Scientific Integrity Policies.. Unintended Consequences?

Like so many things, “scientific integrity” sounds good. But as I pointed out in some posts on Roger Pielke, Jr.’s blog a while back, good public policy is never built on a foundation of fuzzy concepts. Here are the posts: A Policy Practitioner Deconstructs the Science Integrity Guidelines- The President’s Memo, I. and More Deconstruction of “Science Integrity”: The President’s Memo Principles.

So after much ado, including easily hundreds of thousands of taxpayers’ dollars worth of the usual DC kinds of work- involving meetings, discussing things, drafting documents, editing, and multiple levels of review, we have the situation described today in Roger’s blog here about the Interior Dept. Nothing could have been more predictable, IMHO. Of course, a good scientific dispute is the most fun way to learn about science!

Here’s the end of Roger’s post:

Who decides what information should and should not be included?
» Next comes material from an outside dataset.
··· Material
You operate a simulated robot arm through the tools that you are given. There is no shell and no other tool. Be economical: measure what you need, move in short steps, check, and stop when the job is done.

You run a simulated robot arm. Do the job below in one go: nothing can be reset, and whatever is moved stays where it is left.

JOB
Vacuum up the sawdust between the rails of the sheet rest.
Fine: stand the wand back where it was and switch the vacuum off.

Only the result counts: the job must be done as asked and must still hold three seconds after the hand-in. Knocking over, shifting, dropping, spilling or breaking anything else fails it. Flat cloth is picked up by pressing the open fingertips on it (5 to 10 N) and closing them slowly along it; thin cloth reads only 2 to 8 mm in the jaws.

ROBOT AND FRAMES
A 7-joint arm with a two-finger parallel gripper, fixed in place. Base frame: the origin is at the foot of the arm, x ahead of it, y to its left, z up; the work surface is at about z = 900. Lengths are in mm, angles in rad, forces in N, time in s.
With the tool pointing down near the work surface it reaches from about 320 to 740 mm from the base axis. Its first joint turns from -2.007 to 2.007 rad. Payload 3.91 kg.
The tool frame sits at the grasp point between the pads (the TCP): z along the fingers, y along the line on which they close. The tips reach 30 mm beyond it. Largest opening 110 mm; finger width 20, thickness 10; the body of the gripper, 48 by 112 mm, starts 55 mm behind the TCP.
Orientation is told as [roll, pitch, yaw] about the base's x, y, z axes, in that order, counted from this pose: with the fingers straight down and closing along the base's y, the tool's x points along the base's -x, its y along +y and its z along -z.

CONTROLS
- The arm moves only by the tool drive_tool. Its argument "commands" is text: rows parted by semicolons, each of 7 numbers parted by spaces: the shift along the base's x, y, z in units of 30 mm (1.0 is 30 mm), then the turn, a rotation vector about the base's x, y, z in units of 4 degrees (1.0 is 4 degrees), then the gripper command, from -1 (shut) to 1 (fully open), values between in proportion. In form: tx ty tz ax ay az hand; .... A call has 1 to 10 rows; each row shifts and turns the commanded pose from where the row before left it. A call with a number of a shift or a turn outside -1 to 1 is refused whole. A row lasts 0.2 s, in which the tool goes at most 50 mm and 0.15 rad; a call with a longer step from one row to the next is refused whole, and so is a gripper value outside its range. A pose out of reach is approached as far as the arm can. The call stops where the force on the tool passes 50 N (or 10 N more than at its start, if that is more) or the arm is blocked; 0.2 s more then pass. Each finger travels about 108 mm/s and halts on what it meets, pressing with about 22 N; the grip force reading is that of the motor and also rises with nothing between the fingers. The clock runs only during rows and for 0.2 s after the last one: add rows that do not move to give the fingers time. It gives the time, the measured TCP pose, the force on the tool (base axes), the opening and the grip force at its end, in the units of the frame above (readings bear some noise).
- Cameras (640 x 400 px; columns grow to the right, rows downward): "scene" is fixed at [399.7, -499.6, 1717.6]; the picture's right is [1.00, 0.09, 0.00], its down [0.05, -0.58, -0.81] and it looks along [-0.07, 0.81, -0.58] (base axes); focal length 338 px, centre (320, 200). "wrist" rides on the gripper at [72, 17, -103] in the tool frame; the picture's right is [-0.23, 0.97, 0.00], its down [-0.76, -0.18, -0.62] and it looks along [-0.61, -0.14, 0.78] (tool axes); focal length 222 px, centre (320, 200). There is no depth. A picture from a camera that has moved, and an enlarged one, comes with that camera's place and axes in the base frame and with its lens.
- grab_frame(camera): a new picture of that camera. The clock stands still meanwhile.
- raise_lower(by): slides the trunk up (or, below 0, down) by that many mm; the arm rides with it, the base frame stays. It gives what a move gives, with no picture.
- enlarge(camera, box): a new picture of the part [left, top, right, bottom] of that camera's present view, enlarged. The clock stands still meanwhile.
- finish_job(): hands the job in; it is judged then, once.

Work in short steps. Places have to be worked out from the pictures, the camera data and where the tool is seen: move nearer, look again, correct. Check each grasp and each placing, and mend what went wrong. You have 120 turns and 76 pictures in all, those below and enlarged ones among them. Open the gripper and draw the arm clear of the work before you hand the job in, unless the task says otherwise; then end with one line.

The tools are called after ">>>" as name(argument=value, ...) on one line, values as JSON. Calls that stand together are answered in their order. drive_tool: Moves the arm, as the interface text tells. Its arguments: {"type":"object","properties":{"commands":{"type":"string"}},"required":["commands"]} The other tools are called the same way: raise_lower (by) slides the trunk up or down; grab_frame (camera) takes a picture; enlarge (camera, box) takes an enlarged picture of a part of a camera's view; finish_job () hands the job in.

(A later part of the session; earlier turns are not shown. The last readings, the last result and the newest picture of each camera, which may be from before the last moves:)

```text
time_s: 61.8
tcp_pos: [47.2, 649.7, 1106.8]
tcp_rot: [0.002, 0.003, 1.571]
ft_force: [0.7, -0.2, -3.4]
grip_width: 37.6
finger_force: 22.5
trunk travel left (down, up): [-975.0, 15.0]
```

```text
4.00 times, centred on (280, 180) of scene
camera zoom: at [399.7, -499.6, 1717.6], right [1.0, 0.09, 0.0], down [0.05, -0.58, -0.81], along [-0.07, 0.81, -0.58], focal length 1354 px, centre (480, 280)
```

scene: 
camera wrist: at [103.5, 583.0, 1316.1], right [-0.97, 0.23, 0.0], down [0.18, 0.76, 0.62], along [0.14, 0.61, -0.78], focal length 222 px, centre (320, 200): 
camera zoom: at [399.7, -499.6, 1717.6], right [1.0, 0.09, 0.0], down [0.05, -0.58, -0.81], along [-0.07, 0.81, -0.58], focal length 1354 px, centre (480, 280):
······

Who gets to second guess agency policy makers and the press office on what information should be included or not included? I testified on this issue in 2007 before the House Government Reform Committee during the period when the Bush Administration received similar criticisms (here in PDF). At the time I wrote:

[N]o information management policy can ever hope to eliminate political considerations in the preparation of government reports with scientific content
The issues remain much the same today under a different administration. Even though the political context has changed, the underlying dynamics have not.

The Houser case will likely prompt some additional thinking about these issues and what it means to try to regulate or otherwise manage the scientific content of agency information. I suspect that eventually agencies will have to accept the reality that in many if not most cases the proper place for debate over agency decisions and communications is simply in the broader political arena as part of ongoing policy debate.

As it stands, the DOI scientific integrity policy may foreshadow ever more disputes over science between career government employees and political appointees, and perhaps even a further politicization of agency science. This is probably not the outcome expected or desired by the Obama Administration when putting forward a call for agency integrity guidelines.